• [THINGS TO DO]
**a)** Provide the original wording of the source from "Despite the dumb" as far as "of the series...".
**b)** Carry the source on from its last sentence.

• [SOURCE]

It all leads to a main story where a man named Jeff Denlon goes through a series of test to let go of his vengeance for the murderer of his son, while in the mean time his wife is tasked with keeping Jigsaw alive. This sort of set up is the most common one from here on out, and I just gotta say that I hate it. I kind of get what they are trying to go for, following one main character's path to salvation, but all of the tests he is going through directly affects whether other people survive or not, the victim's victims have no control at all. And like that was not enough, there is no real consequences of letting these side characters die from the traps, which simply does not make sense.

Despite the dumb set up, I do kind of like this movie more than the second one. It has a lot more emotional depth to it, and the relationship between Amanda and Jigsaw is really interesting to follow, as is also seeing both of their point of views on these tests. It does make for a movie that is split in two, going back and forth all the time, which is not the smoothest ride to say the least, but the acting is not half bad, and we do get some memorable moments here and there. Not a brilliant movie by any means, but it is a fitting ending to the trilogy. Unfortunately, it was not the end of the series...

• [SUPPLIED DATA]
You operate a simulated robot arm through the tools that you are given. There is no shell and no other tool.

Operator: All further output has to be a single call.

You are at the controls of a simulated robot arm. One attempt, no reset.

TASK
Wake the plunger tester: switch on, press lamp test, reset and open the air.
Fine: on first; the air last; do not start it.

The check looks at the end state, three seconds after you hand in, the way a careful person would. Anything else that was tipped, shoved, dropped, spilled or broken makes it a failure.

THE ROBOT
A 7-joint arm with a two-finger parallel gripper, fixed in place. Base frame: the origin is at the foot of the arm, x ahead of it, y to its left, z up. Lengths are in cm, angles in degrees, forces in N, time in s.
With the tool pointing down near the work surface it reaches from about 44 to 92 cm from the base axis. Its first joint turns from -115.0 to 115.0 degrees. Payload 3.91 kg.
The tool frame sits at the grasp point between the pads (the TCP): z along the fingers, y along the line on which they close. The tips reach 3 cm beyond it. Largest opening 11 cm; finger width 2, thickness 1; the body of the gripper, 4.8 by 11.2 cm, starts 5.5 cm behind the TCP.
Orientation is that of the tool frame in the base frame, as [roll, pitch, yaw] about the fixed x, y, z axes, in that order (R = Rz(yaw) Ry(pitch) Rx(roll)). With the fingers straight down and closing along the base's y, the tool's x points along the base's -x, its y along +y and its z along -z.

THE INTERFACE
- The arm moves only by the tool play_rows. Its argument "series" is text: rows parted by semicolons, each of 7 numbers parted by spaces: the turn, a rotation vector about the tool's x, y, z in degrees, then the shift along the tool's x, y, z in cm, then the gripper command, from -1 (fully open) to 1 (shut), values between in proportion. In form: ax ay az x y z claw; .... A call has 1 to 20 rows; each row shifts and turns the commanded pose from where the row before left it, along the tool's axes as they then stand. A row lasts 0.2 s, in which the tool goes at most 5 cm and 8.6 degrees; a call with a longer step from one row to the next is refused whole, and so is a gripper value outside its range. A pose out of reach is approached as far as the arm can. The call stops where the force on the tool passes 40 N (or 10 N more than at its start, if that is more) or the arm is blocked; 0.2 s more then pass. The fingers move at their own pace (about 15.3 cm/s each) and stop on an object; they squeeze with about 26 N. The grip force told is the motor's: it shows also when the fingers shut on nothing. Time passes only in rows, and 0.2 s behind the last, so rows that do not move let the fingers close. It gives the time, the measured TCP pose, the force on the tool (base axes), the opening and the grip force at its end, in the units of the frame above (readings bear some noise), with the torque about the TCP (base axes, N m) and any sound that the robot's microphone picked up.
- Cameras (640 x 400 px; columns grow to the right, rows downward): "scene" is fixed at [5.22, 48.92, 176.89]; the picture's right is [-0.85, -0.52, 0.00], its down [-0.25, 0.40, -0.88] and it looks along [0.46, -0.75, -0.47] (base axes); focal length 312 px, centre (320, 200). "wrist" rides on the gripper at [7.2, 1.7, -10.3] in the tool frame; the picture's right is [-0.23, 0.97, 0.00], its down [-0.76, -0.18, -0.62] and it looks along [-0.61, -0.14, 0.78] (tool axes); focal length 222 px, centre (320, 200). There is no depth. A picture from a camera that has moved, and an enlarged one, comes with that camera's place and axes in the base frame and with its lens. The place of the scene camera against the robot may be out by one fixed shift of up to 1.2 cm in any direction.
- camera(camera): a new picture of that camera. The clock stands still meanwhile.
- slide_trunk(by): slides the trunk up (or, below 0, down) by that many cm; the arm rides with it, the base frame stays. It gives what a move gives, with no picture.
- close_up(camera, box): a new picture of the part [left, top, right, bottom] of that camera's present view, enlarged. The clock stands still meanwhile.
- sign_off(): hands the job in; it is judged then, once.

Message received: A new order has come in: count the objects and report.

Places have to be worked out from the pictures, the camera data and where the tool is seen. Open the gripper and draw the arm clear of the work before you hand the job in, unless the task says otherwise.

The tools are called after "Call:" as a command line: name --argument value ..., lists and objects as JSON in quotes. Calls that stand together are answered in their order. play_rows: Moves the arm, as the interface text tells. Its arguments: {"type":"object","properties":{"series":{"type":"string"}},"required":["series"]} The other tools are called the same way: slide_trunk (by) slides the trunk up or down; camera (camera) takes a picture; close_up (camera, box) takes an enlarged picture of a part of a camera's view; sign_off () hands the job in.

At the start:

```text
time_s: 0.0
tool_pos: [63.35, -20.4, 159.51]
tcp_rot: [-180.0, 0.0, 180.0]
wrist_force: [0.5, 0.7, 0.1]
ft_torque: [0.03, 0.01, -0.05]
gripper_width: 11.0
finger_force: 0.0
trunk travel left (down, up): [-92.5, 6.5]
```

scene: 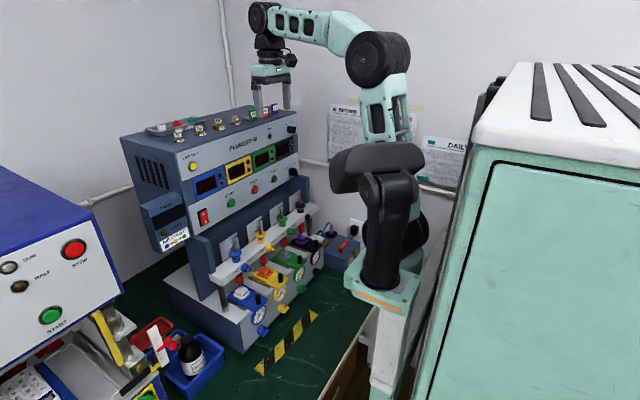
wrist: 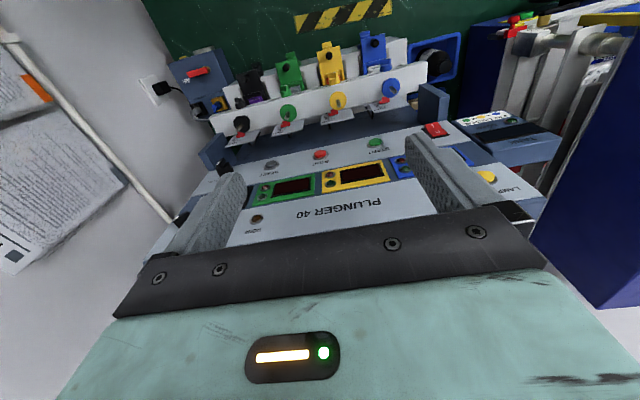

• [ANSWERS TO THE EXERCISES]
**a)**
Despite the dumb set up, I do kind of like this movie more than the second one. It has a lot more emotional depth to it, and the relationship between Amanda and Jigsaw is really interesting to follow, as is also seeing both of their point of views on these tests. It does make for a movie that is split in two, going back and forth all the time, which is not the smoothest ride to say the least, but the acting is not half bad, and we do get some memorable moments here and there. Not a brilliant movie by any means, but it is a fitting ending to the trilogy. Unfortunately, it was not the end of the series...

**b)**
Rating: 7/10

Saw IV

From here on out, the movies just takes a big tumble, becoming a shallow, confusing, flashback filled gore fest that is doing its all to make the Halloween deadline each year. Just the fact that Jigsaw is physically dead is a clear sign that these movies had no chance to get any positive recognition, and it really does not help that the man who replaces him, detective Mark Hoffman (Costas Mandylor), has the charisma of a brick. Seriously, I never really saw John Kramer as an amazing horror villain, but you did understand his motives and thoughts. Hoffman is just as grey as there is, he is simply awful.

This is MY franchise now
And the story for the fourth movie is not too good either, that focuses on another detective that goes through the same procedure as the main victim in the last movie, trying to save people from their personal traps while also continuing his investigation. That is probably the best I can describe this movie, because it is confusing as hell, leading to yet another ending twist, only this time it is pretty predictable and dull.

This is ultimately a very forgettable movie, probably the one I remember the least from watching the whole series about three years ago. The characters are bland, the story is dumb, and it has very little original content when compared to the previous three installments. The only positive thing I can say about it is that it has some memorable traps, like the first one where two people are chained in the middle of a room, one with its eyes sewn shut, and the other its mouth done the same. It is a creepy scene that does not really have anything to do with the plot, other than just showing off an innovative trap. Its maybe for the best...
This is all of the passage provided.